OK…. First of all let me just say… I’m not depressed right now. If I was, I wouldn’t be able to write this article. Thankfully, I haven’t experienced that horrible pain and darkness for some years now. As it turned out, all I needed was a bit more sunshine (literally as well as figuratively), so living here in Tenerife has pretty much “cured” me. More of that later. I did, however, suffer from depression for many years, and a chance recent encounter with a fellow sufferer has prompted me to spill my guts here in case any of my experiences can help to educate those who are lucky enough never to have experienced the condition.
Let’s get a few things clear right from the start. Depression is not just feeling a bit shitty. It’s not something you can “snap out of”, and most certainly is not something you can conquer by “cheering up”.
Depression is real pain. It is as real and as debilitating to sufferers as the pain from a broken bone or a knife wound, and can require the same professional care and rehabilitation.
When I was a child and later as a teenager, depression was treated as something very minor which could be overcome with a bit of “will power”, and the traditional British “stiff upper lip”. The fact that I couldn’t just smile sweetly and carry on like nothing was wrong marked me out as a “wuss” or worse. The stigma that could be experienced by a teenager having to visit a Child Psychologist was so great that the place where I met him had a hidden entrance (and I’m NOT kidding. The child psychology department of Nottingham General Hospital at that time was in an unmarked house with a secret back door!)
Happily, the stigma associated with mental illness is at last beginning to subside, but nevertheless there are still too many people out there who fail to recognise depression as a true illness, and think that they can “cure” their depressed friends and family members by merely telling them to “cheer up”.
We’re not idiots or educationally challenged. On the contrary, numerous studies have proved that the incidence of depression is often directly proportional to IQ. (I’m not trying to set myself up as being some kind of genius by the way. I’m just making the point that having depression doesn’t make you “thick”!) If it was possible to just “cheer up”, don’t you think that we’d have worked that out for ourselves?
It occurred to me on more than one occasion, when someone uttered those words “Cheer up, mate”, that maybe I should kick said person in the family jewels and repeat the phrase back to them, because that is the kind of pain they were trying to address with such a flippant comment. Imagine for a moment that level of pain, not just for a few minutes but often for weeks at a time; a pain that is chronic and unrelenting that cannot be treated with any known pain killer. Imagine a toothache which pounded on for weeks and was resistant to all known treatments. That is what depression can feel like. Would you tell someone with that kind of physical pain to just “cheer up”? I really hope you wouldn’t!
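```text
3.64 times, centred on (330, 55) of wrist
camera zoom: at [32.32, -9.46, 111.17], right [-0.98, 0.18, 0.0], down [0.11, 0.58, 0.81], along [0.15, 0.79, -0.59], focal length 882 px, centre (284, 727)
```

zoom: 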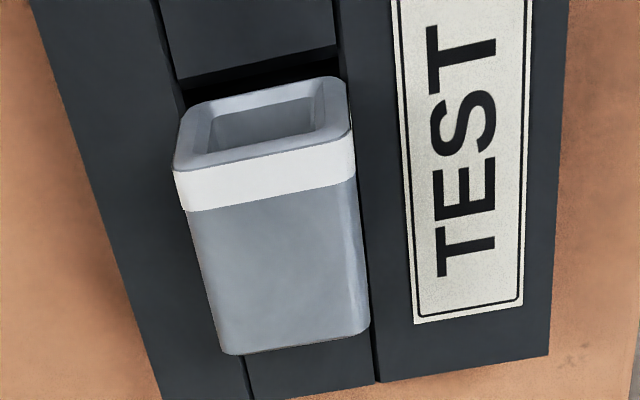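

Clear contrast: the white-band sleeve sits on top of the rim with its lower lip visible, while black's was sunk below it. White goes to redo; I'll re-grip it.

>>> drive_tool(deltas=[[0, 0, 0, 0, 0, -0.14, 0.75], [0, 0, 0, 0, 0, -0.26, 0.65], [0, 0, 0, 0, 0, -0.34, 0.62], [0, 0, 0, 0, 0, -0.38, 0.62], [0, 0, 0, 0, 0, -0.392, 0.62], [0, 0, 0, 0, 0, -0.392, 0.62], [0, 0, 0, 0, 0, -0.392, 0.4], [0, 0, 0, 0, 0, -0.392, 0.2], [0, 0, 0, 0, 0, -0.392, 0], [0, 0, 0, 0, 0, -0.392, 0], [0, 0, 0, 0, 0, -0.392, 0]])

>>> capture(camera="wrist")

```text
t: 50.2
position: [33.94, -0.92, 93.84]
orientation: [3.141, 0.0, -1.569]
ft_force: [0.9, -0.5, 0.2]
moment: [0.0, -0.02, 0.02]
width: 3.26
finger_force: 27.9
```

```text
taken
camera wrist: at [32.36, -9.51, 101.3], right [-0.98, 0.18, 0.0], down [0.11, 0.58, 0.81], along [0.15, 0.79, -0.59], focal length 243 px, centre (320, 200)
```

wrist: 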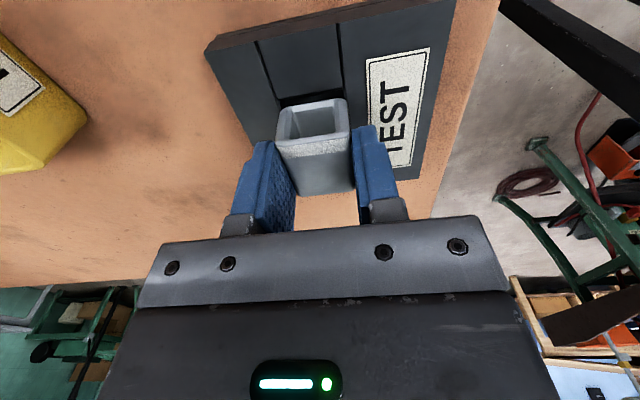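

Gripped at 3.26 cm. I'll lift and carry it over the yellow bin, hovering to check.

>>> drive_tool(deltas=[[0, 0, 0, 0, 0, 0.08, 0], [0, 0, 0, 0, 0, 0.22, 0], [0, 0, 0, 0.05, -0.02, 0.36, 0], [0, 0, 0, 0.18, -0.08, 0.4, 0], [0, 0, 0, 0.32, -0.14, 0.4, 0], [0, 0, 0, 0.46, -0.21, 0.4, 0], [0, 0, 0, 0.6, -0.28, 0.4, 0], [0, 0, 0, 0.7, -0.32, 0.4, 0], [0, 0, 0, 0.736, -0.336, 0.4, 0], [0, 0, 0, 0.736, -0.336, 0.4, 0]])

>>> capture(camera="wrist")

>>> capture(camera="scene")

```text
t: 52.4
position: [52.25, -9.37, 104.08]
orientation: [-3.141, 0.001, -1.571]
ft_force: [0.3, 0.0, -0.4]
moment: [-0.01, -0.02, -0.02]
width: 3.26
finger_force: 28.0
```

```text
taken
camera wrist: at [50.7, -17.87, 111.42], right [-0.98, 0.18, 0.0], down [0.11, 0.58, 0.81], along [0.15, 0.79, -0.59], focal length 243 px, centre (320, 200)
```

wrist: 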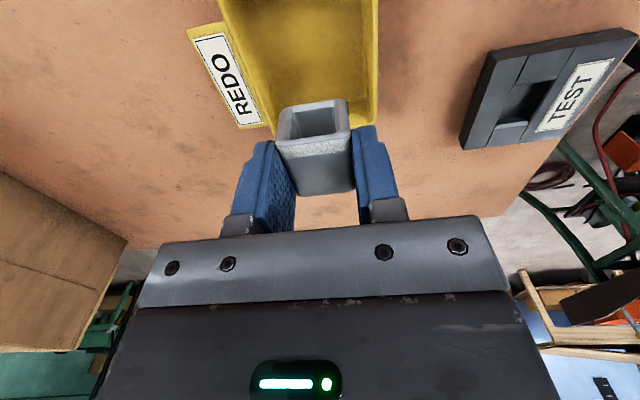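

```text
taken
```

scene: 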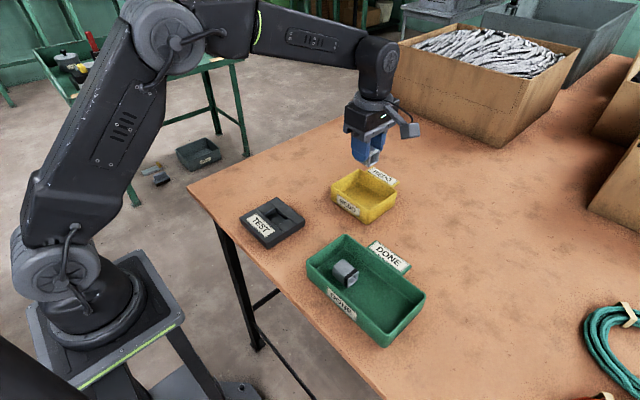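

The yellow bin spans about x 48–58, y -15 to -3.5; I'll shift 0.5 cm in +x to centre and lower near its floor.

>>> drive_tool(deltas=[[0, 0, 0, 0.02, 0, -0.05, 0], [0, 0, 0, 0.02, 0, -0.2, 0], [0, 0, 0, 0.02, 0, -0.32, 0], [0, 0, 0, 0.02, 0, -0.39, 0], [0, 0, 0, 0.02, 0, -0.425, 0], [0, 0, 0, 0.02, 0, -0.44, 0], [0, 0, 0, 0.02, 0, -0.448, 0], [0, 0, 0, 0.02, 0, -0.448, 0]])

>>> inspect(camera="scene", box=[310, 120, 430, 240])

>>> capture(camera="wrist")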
It turned out that my own bouts of depression were linked to something called “SADS” or “Seasonally Affective Disorder Syndrome”, a lack of certain brain chemicals caused by lack of sunlight. If anyone (including me) had bothered to correlate my visits to the psychology department with the time of year and the weather, it would have been pretty obvious that there was a link, but still, to this day, the existence of SADS as a true medical condition is doubted by some doctors.
Alongside other conditions like ADHD (of which I have anecdotal evidence that I may also have suffered as a child, but the official diagnosis didn’t exist when I was at school) and panic attacks, SADS is often viewed by those fortunate enough not to suffer from it as “an excuse for malingerers”, but I can assure the reader that they are all very real and extremely debilitating.
So…. Next time one of your friends is depressed, don’t…. and I repeat DO NOT tell them to cheer up. Doing so will just remove you from the list of people they feel they can talk to…. And the one thing that so many of us need when we’re suffering that pain is a friend we can talk to. Not someone who will try to “fix us” with platitudes or try to “solve our problems”. Just someone who will sit and listen. If you can be that person who can just lend an ear without judgement or unwanted advice, you will truly be helping. You will be a real friend.